Opponents of the death penalty appealed the death sentence four times, to no avail. Finally, last week, Evans' mother went to the high court. Justice William Rehnquist, a supporter of the constitutionality of the death penalty, somewhat grudgingly put off the execution to give the full court a chance to hear Mrs. Evans' arguments. When her son got the news, he wept and said, "I will have to go through all this again." At the earliest, Evans could go to the chair in mid-May.

Only one man has been executed since 1967: Gary Gilmore, who also asked to die, and was killed by a firing squad in Utah two years ago. But unless the law takes an unexpected turn toward leniency, a decade-long de facto moratorium on the death penalty may come to an end starting this summer. If so, many condemned men who definitely want to live will die.

As recently as 1972, it looked as if the death penalty would soon go the way of the lash and the rack. That year, in Furman vs.
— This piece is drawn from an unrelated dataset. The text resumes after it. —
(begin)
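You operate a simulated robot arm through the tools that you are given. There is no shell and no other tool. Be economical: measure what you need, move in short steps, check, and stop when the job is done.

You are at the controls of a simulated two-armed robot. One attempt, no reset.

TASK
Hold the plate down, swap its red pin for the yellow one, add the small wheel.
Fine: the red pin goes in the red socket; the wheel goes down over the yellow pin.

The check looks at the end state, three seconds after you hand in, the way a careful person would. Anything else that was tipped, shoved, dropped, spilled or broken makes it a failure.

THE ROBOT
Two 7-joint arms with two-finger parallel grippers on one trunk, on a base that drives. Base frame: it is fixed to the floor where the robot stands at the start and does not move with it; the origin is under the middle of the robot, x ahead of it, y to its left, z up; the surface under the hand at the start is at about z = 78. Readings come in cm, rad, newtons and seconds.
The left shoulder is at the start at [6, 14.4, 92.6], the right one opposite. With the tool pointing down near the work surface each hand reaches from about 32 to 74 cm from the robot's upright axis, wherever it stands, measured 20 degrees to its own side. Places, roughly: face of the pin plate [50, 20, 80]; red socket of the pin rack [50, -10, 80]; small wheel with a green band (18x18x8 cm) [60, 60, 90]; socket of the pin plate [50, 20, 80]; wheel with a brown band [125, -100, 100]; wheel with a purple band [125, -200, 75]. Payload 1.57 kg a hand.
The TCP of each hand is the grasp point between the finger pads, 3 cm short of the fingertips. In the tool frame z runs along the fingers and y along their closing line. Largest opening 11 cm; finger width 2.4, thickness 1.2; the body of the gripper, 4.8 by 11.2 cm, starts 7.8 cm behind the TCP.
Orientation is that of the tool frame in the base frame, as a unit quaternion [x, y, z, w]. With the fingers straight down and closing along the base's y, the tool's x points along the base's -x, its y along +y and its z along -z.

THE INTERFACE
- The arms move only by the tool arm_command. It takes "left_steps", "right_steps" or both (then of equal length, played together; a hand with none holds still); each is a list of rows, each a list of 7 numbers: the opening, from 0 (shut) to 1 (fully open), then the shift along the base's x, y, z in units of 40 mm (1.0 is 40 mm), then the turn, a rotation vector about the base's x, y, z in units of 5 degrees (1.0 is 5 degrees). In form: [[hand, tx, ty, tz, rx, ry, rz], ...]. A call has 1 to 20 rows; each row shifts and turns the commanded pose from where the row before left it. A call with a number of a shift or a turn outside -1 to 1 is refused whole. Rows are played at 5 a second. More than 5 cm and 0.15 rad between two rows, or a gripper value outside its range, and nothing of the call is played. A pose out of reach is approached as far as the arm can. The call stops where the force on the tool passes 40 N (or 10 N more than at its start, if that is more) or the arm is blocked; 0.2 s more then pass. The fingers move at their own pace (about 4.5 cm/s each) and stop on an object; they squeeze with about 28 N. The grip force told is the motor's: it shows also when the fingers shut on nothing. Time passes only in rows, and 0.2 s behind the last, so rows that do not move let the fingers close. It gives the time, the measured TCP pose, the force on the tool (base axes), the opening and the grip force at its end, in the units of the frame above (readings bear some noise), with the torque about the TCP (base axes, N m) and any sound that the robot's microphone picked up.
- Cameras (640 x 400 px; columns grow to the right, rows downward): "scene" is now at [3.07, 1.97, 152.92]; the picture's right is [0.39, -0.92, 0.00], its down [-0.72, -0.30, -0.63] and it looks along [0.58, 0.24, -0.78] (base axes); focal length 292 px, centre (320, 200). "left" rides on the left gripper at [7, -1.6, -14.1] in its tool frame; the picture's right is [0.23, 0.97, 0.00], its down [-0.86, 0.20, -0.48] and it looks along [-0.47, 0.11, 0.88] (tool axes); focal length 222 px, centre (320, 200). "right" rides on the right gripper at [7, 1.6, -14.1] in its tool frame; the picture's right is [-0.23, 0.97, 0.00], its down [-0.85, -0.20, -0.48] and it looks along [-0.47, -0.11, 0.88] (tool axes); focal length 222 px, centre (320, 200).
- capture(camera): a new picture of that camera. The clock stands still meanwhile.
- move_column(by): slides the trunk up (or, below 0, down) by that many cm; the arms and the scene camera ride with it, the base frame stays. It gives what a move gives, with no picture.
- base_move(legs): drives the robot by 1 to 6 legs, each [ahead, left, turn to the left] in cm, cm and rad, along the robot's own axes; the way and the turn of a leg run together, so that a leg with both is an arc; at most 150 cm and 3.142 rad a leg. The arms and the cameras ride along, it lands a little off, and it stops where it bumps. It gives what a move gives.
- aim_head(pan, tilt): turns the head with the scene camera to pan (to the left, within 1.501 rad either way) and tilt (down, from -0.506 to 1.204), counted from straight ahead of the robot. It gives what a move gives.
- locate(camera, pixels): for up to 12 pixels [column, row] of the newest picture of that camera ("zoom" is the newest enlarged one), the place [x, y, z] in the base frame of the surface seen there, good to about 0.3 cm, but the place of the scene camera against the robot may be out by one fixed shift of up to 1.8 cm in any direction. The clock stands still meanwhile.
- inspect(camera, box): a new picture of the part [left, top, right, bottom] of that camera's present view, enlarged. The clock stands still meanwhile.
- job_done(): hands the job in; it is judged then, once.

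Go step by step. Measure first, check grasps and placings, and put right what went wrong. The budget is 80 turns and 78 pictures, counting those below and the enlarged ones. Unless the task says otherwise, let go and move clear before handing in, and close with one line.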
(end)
Georgia, the U.S. Supreme Court ruled that the death penalty was cruel and unusual punishment, as Justice Potter Stewart put it, "in the same way that being struck by lightning is cruel and unusual." It had been applied "wantonly" and "freakishly"—most often against poor blacks. But four years later, the court approved new capital punishment laws designed by individual states to be less arbitrary. Typically, the laws allow juries to hand down a death sentence only after weighing "aggravating circumstances," such as the murder of a police officer or the torture of a victim, and "mitigating circumstances," such as a killer's age or emotional state. Now 35 states have the death penalty, and death row, emptied by Furman in 1972, has a population of about 500.